I was in high school, on my first date with a cool college guy. We went to the drive-in (how old am I???). I got out of the car to make a trip to the restroom. Coming back, I got into a car, only to realize that the guy in the car was NOT my date, and duh, not in my date’s car. The guy was pretty stunned. I could see my date’s car about four cars down the row. I asked the stunned guy if I could sit in his car for a couple of minutes, so in case my date had seen me get in the wrong car I could say it was someone I knew. So we sat for a few minutes and then I got out and went to the right car. DateGuy never said a word, and yes, he did ask me out again.

I’ve never had that problem with ‘doing’ and ‘going’, but I have had it with ‘doable’…

I’d just like to say that I hate you all. I can now only see “doing” as rhyming with “boing”.
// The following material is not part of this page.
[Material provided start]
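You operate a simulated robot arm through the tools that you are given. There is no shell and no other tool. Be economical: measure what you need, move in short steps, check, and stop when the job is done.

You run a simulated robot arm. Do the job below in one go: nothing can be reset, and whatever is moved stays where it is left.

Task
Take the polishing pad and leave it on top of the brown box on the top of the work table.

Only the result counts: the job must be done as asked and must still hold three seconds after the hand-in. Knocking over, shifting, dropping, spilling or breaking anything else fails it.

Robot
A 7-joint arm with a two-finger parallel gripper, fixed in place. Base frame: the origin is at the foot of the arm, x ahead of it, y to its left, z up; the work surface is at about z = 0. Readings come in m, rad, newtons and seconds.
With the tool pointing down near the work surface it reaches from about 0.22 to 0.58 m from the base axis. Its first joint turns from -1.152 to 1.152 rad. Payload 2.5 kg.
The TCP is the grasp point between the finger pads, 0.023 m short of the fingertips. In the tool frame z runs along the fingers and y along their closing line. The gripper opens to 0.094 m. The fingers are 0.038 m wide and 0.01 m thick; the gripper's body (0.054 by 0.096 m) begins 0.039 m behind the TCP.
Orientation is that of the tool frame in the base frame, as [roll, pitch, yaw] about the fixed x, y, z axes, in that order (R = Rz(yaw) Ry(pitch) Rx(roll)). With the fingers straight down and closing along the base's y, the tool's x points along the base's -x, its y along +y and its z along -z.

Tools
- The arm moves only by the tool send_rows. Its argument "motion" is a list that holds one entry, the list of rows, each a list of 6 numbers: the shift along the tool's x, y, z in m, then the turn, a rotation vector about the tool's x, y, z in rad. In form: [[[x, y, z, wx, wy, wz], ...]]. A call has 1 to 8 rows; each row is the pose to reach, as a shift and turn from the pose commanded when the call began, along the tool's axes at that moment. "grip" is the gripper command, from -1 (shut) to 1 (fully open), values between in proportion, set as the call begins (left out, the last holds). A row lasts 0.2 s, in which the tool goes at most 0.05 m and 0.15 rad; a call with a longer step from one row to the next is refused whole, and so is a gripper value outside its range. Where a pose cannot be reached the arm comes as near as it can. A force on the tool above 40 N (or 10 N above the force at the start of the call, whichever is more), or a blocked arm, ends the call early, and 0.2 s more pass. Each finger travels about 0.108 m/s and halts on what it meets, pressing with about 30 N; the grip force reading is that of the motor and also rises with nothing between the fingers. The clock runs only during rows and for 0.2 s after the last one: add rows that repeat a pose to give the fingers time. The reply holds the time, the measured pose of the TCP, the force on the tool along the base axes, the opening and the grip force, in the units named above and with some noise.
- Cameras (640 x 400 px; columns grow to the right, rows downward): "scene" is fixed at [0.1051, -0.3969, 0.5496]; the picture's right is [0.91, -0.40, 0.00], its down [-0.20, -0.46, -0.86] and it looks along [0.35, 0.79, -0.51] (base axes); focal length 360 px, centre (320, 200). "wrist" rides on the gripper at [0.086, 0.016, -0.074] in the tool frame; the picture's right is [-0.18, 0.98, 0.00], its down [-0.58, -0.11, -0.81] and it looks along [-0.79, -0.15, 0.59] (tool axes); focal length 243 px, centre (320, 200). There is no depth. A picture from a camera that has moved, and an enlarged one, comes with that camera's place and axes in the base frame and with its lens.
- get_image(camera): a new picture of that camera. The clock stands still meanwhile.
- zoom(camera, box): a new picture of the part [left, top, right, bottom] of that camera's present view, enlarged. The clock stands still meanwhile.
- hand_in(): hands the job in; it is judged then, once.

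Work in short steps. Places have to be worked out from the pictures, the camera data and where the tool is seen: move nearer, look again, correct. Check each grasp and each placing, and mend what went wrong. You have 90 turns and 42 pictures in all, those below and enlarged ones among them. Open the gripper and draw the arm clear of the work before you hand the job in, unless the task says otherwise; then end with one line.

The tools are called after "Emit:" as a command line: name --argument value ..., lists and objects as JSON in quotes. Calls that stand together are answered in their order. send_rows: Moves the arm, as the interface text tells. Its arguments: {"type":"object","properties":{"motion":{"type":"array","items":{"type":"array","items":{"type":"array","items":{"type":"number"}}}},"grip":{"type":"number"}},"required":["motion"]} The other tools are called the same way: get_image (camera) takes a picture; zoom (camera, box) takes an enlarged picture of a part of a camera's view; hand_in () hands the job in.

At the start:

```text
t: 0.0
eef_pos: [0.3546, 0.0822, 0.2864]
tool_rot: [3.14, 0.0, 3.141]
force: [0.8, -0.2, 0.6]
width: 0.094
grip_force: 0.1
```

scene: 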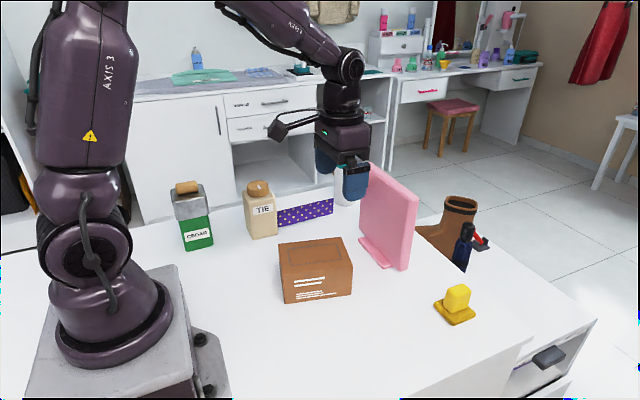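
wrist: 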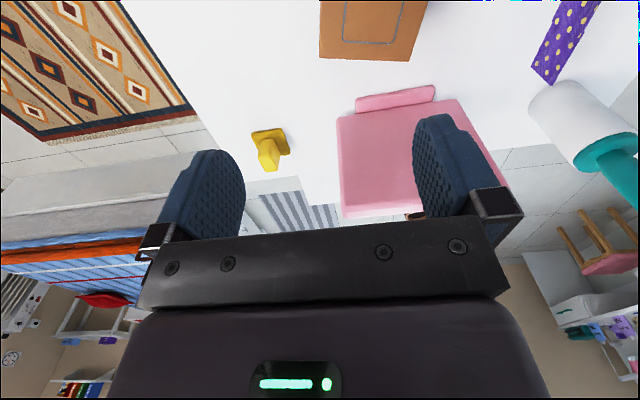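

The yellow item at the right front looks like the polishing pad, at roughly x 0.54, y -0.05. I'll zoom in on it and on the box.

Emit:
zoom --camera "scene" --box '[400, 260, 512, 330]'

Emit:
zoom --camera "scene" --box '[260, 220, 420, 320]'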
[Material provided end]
They’re making me do it too! :mad:

Maybe not my most amazing, but it is my most recent:

This morning I spent 20 frantic minutes looking for car keys that were in my right pocket the entire time.

Though of another one, but it’s really more of a case of not knowing any better. While in High School, I mentioned something to my dad about having a friend who had a prank pulled upon them , which they really fell for. “Yeah,” I said, “He really got myzled!” (I’m spelling it here like I was pronouncing it)
Dad looks at me. “What?”
“Myzled. Myzled. No? Myzled?”
He starts laughing. “Do you mean mis-led?”

:smack: D’oh!

You could’ve tried to played it off: “No, Myzled…as in he got myzled for shizzle, my nizzle.” :wink:

I misread (and so mispronounced) this word for years, having never made the connection between “misled” in print, and the mis-led that I’d been hearing.

Glad to know I’m not the only one myzled by that word.